# [INFORMATION SUPPLIED]

BEGIN

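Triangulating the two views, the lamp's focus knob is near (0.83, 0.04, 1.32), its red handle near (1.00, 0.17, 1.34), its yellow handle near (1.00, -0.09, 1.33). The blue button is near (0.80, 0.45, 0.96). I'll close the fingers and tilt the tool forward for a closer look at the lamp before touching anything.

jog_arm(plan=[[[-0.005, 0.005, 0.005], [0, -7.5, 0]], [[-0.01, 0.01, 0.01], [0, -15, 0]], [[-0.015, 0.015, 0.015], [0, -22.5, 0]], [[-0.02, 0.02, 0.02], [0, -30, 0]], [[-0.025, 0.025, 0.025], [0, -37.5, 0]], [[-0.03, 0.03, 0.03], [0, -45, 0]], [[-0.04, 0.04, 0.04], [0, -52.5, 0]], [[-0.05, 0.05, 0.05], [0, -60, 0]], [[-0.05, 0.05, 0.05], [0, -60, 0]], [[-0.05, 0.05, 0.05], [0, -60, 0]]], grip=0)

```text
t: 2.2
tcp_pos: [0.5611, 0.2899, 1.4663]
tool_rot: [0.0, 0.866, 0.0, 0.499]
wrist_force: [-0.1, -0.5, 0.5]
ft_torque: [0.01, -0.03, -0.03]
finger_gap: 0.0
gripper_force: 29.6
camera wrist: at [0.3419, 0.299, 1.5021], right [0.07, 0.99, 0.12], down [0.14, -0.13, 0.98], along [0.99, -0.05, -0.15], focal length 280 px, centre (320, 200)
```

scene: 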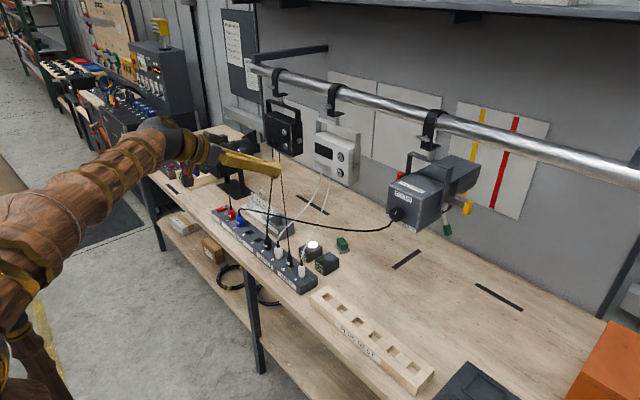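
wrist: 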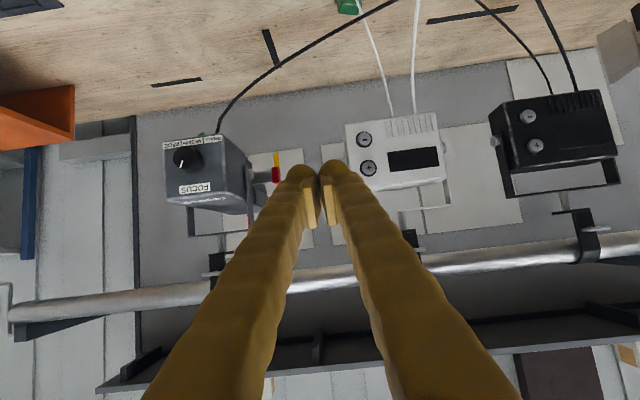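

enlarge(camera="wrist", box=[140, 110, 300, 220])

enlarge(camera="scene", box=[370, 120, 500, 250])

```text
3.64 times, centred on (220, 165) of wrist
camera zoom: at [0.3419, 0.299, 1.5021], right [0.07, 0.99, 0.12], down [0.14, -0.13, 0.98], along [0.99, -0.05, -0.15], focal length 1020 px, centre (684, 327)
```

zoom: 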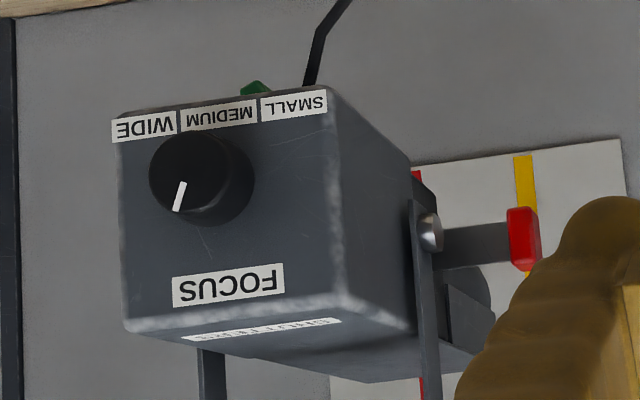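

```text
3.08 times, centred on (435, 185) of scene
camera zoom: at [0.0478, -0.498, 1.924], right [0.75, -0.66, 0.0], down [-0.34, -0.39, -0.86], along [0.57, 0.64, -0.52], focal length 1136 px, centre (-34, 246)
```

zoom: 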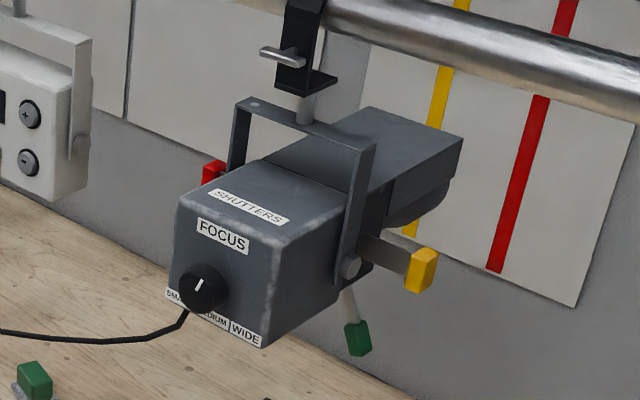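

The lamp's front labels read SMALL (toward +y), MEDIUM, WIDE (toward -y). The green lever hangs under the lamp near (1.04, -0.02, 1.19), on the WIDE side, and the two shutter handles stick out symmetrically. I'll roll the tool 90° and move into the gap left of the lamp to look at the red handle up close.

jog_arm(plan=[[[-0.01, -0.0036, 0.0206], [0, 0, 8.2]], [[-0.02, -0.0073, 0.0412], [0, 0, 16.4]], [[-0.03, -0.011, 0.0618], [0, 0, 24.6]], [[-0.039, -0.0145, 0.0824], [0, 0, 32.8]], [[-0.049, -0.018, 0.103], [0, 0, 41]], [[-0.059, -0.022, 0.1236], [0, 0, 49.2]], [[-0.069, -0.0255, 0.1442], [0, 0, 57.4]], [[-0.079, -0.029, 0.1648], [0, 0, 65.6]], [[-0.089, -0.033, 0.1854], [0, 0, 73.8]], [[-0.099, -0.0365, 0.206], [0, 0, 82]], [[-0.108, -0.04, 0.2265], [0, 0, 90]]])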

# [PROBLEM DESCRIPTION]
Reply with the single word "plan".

END

# [PROBLEM DESCRIPTION]
Using the material above, count the lines containing the word "right". Reply with the number alone.

# [OUTPUT BELOW]
3